Logs of tool calls and replies:

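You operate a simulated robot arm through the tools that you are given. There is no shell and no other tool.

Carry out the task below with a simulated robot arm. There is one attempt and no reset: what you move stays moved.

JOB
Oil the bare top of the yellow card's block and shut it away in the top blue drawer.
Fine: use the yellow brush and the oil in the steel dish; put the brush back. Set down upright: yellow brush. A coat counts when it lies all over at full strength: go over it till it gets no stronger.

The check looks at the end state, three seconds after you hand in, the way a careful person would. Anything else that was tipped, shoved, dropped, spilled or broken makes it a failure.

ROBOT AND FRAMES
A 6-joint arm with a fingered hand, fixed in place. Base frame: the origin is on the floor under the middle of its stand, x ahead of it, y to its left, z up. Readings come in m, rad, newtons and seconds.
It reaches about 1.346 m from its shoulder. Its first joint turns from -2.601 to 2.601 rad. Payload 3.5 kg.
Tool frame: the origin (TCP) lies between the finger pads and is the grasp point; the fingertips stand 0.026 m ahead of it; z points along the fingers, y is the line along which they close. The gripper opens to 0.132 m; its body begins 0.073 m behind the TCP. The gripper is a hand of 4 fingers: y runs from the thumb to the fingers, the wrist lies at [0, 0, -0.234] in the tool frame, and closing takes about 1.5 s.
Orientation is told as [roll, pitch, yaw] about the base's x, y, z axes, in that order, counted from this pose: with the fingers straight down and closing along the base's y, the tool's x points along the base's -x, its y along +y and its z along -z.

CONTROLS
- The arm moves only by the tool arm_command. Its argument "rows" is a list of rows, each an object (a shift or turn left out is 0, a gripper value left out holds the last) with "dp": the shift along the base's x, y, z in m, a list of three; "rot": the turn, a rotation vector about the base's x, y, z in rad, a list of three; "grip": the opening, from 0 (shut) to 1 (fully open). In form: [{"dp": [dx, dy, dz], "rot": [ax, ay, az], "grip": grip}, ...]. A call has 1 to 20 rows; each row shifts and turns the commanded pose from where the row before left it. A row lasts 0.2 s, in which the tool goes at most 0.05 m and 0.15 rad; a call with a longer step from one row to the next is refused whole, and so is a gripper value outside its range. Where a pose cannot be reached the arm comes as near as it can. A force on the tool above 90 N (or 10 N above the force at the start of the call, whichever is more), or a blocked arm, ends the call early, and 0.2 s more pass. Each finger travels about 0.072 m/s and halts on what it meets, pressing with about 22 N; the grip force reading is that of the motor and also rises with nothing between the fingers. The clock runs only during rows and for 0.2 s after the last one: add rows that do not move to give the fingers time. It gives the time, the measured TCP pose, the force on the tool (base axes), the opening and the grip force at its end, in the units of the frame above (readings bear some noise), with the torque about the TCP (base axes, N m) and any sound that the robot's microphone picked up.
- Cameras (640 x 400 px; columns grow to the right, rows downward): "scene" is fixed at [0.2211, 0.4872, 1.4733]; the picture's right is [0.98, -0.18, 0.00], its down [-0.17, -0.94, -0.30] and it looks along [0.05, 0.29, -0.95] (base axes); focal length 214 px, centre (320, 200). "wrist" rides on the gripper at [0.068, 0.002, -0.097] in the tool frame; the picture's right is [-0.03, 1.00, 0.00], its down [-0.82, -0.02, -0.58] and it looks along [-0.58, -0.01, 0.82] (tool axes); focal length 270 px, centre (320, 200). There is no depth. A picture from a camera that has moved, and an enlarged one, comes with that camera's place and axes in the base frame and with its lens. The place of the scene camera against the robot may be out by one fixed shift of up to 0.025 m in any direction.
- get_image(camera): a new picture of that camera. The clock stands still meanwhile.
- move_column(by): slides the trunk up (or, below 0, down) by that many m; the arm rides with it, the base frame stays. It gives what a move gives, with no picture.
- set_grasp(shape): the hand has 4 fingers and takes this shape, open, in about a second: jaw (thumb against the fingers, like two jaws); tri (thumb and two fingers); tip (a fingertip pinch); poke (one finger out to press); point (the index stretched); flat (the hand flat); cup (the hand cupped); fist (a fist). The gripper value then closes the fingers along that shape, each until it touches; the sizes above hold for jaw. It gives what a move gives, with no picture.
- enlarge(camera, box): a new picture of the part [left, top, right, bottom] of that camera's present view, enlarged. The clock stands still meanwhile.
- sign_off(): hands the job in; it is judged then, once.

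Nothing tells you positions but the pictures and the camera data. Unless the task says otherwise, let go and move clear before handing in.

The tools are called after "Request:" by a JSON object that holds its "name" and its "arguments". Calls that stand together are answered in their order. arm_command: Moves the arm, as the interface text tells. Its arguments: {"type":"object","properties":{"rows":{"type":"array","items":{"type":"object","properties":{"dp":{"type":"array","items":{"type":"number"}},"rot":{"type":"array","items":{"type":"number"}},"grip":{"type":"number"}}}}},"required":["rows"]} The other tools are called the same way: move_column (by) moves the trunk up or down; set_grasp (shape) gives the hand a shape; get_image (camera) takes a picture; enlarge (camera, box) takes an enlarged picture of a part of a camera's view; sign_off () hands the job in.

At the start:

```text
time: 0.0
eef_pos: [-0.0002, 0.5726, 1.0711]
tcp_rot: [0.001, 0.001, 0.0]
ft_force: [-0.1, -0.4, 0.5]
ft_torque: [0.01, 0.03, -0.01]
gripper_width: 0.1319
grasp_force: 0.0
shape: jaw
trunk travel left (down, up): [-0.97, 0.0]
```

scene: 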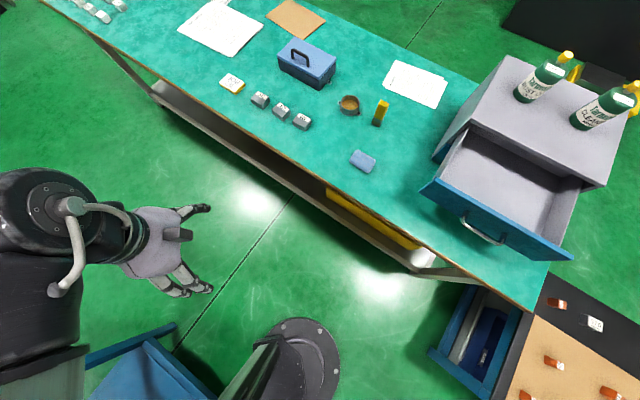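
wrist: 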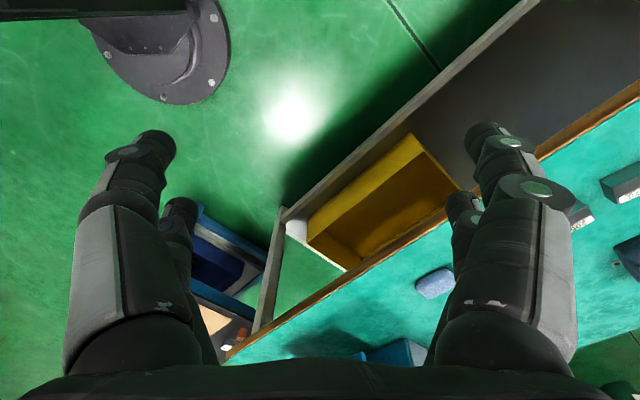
...
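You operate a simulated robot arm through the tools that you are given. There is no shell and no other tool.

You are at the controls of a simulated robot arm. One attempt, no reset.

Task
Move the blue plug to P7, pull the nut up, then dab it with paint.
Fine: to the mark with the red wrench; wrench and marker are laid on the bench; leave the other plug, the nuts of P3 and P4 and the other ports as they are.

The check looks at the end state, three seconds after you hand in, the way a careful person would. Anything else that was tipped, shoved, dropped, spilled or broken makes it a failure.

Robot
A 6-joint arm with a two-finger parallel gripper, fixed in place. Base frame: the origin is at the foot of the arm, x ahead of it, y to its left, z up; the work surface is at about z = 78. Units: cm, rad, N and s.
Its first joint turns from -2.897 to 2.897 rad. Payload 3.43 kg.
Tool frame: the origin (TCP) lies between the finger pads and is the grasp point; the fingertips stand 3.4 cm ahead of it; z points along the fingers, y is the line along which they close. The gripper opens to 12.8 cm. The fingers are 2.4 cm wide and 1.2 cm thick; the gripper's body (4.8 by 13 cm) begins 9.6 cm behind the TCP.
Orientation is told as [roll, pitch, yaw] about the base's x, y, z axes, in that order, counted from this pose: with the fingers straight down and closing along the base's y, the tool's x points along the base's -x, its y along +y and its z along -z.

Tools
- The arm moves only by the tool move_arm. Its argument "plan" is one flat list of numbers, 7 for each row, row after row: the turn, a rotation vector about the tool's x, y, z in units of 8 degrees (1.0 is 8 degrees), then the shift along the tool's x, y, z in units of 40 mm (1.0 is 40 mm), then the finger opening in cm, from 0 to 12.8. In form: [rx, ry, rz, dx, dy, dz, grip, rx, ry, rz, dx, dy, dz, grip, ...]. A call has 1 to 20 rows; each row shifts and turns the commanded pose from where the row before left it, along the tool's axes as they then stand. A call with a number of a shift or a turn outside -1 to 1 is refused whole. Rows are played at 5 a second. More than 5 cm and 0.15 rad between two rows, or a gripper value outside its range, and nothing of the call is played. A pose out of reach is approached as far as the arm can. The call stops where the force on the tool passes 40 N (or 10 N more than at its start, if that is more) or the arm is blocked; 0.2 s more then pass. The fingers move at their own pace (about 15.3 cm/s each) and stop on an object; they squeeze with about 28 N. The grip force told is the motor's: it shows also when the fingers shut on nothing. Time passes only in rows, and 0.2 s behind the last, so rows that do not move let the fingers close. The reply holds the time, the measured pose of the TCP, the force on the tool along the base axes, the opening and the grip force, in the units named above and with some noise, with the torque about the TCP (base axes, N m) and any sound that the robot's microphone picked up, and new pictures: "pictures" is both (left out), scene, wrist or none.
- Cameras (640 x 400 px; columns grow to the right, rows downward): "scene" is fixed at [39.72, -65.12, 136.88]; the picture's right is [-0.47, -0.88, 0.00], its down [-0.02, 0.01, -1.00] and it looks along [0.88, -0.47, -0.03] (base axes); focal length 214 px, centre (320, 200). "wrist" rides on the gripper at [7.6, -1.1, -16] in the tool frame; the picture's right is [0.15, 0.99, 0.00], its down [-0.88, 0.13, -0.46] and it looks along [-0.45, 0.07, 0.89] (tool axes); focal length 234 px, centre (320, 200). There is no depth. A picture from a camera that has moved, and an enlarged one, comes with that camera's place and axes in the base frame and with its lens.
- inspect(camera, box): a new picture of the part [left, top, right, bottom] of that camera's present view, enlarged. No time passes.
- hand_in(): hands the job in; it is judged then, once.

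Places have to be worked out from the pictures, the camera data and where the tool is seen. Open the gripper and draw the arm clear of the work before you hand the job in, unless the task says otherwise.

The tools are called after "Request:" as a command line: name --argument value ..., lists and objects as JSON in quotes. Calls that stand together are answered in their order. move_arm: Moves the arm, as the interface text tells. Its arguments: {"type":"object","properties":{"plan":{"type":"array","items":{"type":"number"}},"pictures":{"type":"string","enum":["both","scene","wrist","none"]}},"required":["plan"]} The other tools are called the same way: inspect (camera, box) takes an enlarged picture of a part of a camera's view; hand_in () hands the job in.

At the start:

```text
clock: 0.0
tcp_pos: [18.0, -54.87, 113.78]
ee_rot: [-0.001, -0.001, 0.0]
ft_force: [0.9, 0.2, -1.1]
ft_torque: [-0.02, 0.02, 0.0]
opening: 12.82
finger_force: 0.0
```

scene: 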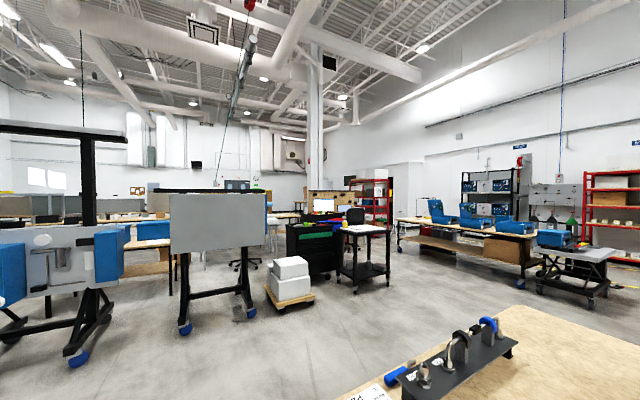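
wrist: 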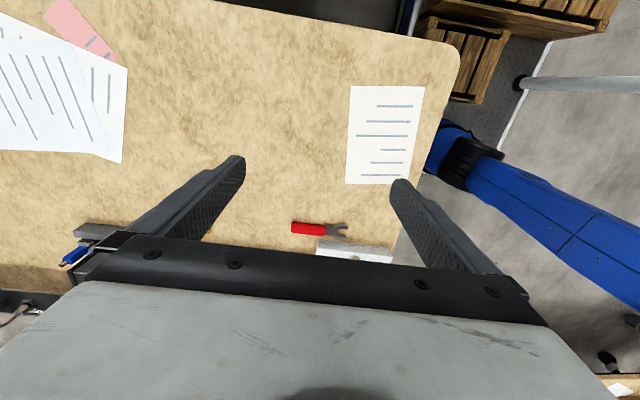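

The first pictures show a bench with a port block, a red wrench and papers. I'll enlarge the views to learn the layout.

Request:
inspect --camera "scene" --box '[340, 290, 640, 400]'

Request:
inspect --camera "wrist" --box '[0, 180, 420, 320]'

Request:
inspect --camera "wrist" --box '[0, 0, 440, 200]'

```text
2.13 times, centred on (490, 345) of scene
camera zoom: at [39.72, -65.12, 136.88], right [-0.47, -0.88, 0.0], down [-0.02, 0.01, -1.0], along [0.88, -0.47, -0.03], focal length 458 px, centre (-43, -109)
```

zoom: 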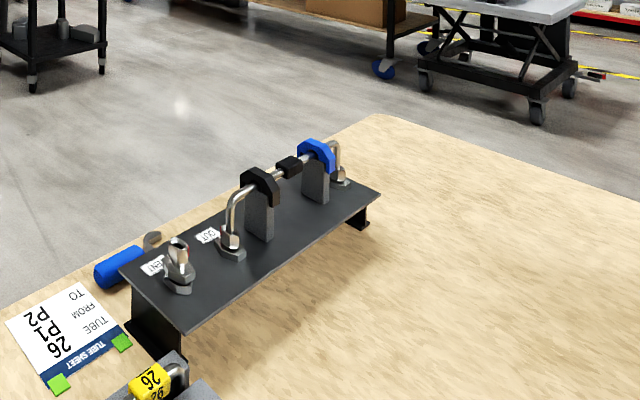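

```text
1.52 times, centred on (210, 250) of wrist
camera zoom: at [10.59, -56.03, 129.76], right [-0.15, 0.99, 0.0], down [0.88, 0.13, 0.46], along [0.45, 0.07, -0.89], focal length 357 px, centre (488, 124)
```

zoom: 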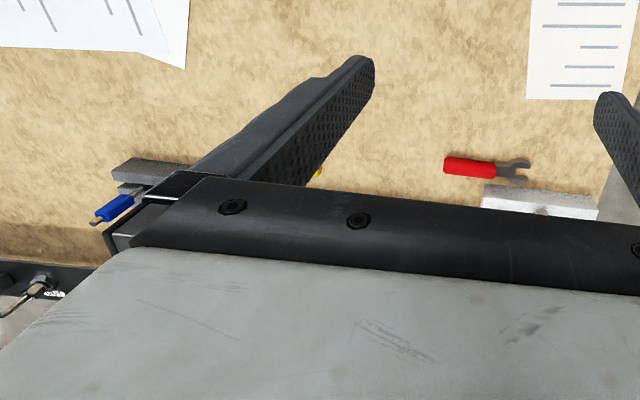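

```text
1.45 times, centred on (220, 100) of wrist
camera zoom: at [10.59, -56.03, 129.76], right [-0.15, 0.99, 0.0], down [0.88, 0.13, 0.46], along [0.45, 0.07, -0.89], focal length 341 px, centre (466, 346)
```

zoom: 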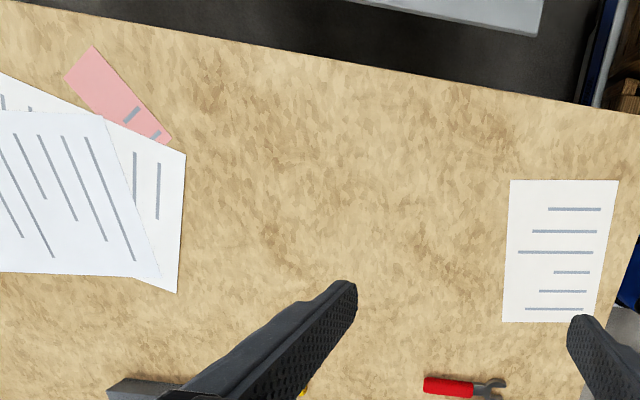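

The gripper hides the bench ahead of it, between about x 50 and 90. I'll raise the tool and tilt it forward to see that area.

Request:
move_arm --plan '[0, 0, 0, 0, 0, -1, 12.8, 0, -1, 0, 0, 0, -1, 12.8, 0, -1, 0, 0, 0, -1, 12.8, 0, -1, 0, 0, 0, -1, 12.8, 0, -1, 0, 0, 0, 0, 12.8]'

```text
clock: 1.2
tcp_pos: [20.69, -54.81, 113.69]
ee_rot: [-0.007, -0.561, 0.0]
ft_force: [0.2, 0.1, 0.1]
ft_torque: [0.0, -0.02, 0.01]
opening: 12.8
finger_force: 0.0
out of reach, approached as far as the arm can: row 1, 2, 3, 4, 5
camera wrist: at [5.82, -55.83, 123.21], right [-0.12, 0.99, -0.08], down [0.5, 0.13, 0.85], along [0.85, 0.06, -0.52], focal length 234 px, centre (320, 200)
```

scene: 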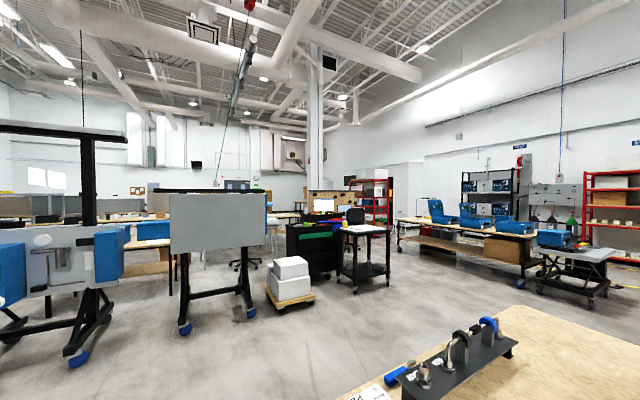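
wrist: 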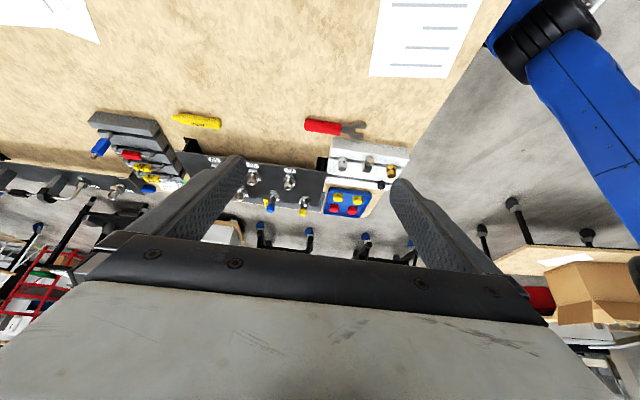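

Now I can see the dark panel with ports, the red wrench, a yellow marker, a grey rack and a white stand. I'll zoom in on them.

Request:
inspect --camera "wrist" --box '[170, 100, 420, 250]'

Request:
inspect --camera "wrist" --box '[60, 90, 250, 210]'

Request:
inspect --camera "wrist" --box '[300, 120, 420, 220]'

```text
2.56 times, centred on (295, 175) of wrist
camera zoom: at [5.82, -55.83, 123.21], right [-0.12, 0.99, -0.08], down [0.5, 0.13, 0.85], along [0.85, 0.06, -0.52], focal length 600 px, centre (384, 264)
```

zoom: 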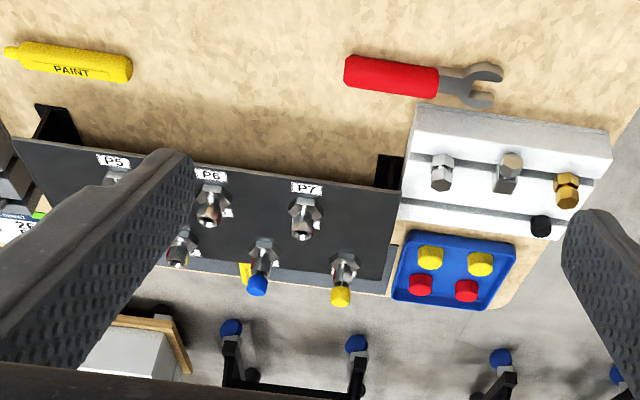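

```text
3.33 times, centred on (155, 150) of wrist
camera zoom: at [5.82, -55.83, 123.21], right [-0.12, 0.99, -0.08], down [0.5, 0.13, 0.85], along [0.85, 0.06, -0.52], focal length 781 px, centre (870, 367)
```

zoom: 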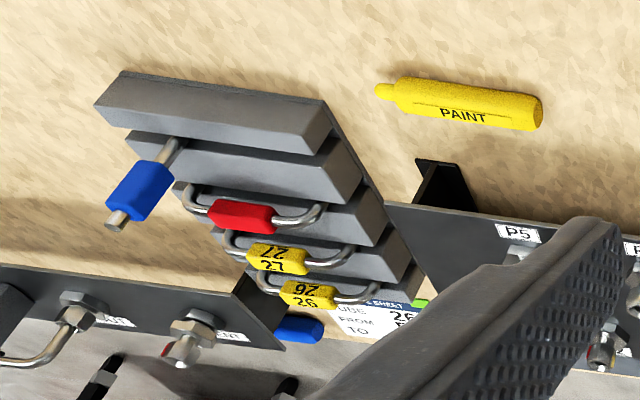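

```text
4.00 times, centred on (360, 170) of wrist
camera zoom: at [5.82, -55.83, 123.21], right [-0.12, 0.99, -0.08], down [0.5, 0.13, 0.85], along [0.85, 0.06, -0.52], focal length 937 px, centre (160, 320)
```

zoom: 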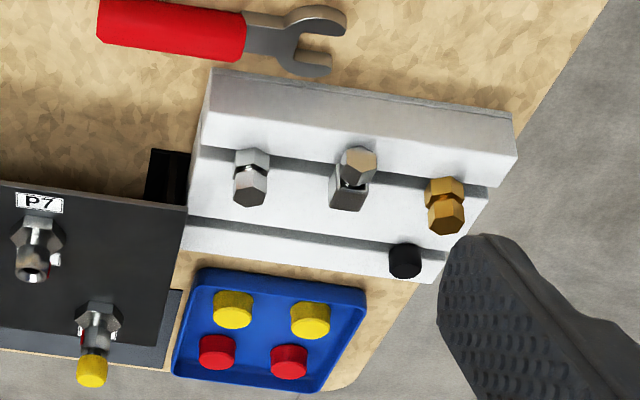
--
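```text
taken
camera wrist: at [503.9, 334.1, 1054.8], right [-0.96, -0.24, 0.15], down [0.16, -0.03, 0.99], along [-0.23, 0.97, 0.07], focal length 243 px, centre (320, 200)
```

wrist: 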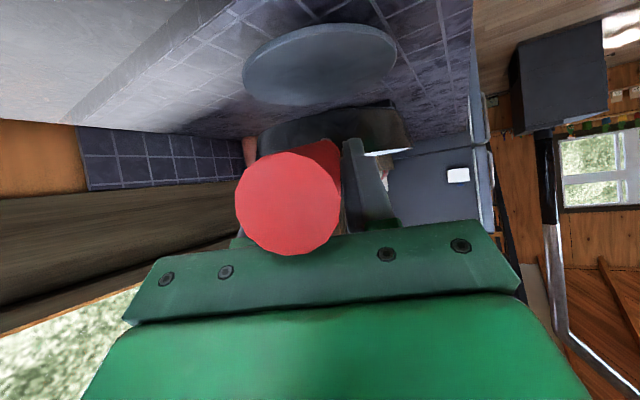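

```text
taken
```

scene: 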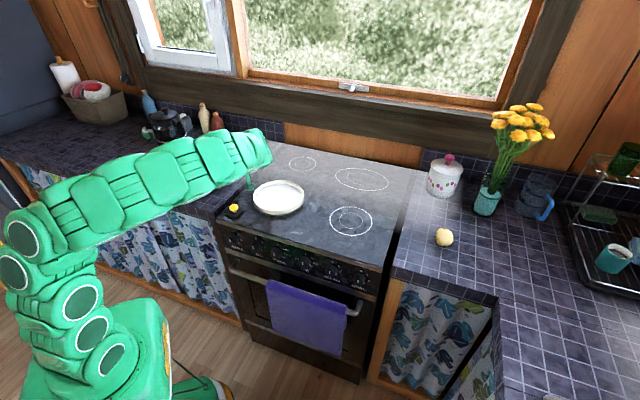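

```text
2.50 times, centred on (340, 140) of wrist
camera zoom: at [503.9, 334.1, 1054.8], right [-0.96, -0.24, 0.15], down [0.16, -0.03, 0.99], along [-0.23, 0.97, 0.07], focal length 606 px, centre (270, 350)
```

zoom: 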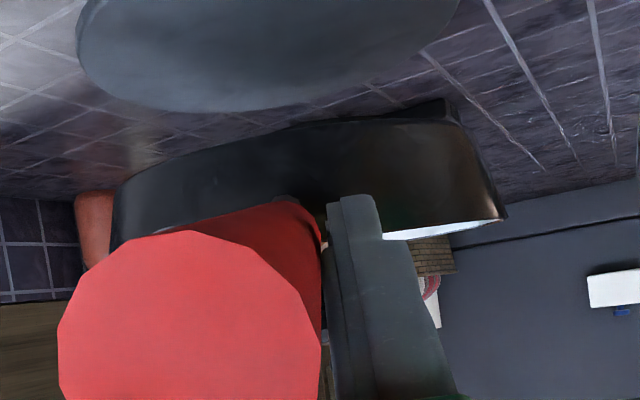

Exercise objective: From the entries above, collect every line with the string "bottom" in it.

Solution to the problem:
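- enlarge(camera, box): a new picture of the part [left, top, right, bottom] of that camera's present view, enlarged. The clock stands still meanwhile.
- inspect(camera, box): a new picture of the part [left, top, right, bottom] of that camera's present view, enlarged. No time passes.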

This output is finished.